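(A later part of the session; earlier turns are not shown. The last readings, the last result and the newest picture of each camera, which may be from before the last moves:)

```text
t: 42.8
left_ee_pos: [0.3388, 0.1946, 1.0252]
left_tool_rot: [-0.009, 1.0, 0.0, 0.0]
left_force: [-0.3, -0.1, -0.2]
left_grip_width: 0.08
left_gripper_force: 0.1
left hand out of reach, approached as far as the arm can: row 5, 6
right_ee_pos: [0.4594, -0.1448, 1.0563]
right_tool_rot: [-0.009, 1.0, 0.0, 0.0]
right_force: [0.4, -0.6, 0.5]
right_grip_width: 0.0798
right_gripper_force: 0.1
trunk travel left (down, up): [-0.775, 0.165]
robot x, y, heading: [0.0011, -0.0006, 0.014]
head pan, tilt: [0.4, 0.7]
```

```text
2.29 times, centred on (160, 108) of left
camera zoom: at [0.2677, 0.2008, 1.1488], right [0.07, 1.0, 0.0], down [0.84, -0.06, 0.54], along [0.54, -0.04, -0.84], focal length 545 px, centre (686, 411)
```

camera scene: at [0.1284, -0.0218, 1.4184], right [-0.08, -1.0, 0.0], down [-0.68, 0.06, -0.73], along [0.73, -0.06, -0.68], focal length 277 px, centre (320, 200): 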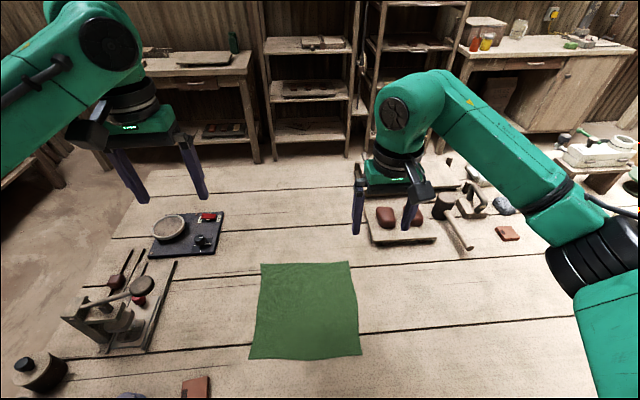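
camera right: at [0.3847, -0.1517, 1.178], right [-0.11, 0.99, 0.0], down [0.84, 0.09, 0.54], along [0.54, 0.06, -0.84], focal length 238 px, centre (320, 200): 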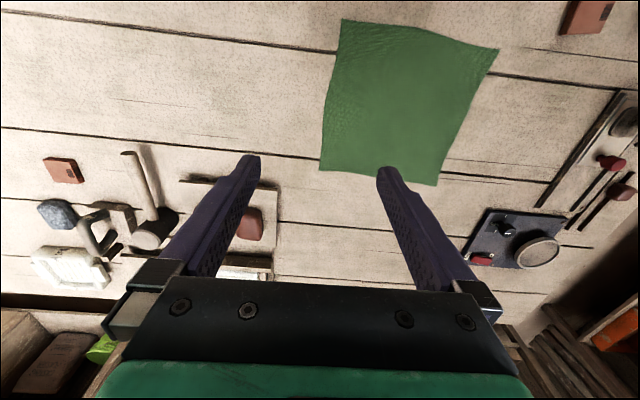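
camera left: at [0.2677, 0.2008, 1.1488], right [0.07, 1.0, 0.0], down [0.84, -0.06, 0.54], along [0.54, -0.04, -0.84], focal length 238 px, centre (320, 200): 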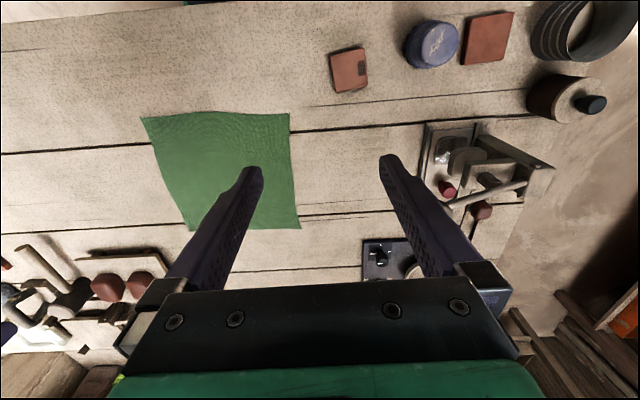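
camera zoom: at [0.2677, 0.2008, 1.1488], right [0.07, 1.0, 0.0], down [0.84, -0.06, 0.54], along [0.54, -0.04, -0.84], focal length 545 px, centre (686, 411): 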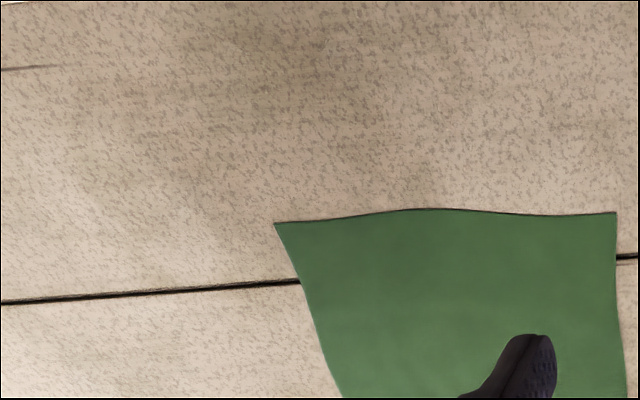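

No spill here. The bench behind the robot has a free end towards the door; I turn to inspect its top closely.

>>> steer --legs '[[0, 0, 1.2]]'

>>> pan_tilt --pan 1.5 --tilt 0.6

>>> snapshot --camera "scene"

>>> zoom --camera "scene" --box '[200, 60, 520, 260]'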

◆ Exercise description ◆
Every line of text is to be repeated exactly; pictures are left out.

◆ Exercise result ◆
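(A later part of the session; earlier turns are not shown. The last readings, the last result and the newest picture of each camera, which may be from before the last moves:)

```text
t: 42.8
left_ee_pos: [0.3388, 0.1946, 1.0252]
left_tool_rot: [-0.009, 1.0, 0.0, 0.0]
left_force: [-0.3, -0.1, -0.2]
left_grip_width: 0.08
left_gripper_force: 0.1
left hand out of reach, approached as far as the arm can: row 5, 6
right_ee_pos: [0.4594, -0.1448, 1.0563]
right_tool_rot: [-0.009, 1.0, 0.0, 0.0]
right_force: [0.4, -0.6, 0.5]
right_grip_width: 0.0798
right_gripper_force: 0.1
trunk travel left (down, up): [-0.775, 0.165]
robot x, y, heading: [0.0011, -0.0006, 0.014]
head pan, tilt: [0.4, 0.7]
```

```text
2.29 times, centred on (160, 108) of left
camera zoom: at [0.2677, 0.2008, 1.1488], right [0.07, 1.0, 0.0], down [0.84, -0.06, 0.54], along [0.54, -0.04, -0.84], focal length 545 px, centre (686, 411)
```

camera scene: at [0.1284, -0.0218, 1.4184], right [-0.08, -1.0, 0.0], down [-0.68, 0.06, -0.73], along [0.73, -0.06, -0.68], focal length 277 px, centre (320, 200): 
camera right: at [0.3847, -0.1517, 1.178], right [-0.11, 0.99, 0.0], down [0.84, 0.09, 0.54], along [0.54, 0.06, -0.84], focal length 238 px, centre (320, 200): 
camera left: at [0.2677, 0.2008, 1.1488], right [0.07, 1.0, 0.0], down [0.84, -0.06, 0.54], along [0.54, -0.04, -0.84], focal length 238 px, centre (320, 200): 
camera zoom: at [0.2677, 0.2008, 1.1488], right [0.07, 1.0, 0.0], down [0.84, -0.06, 0.54], along [0.54, -0.04, -0.84], focal length 545 px, centre (686, 411): 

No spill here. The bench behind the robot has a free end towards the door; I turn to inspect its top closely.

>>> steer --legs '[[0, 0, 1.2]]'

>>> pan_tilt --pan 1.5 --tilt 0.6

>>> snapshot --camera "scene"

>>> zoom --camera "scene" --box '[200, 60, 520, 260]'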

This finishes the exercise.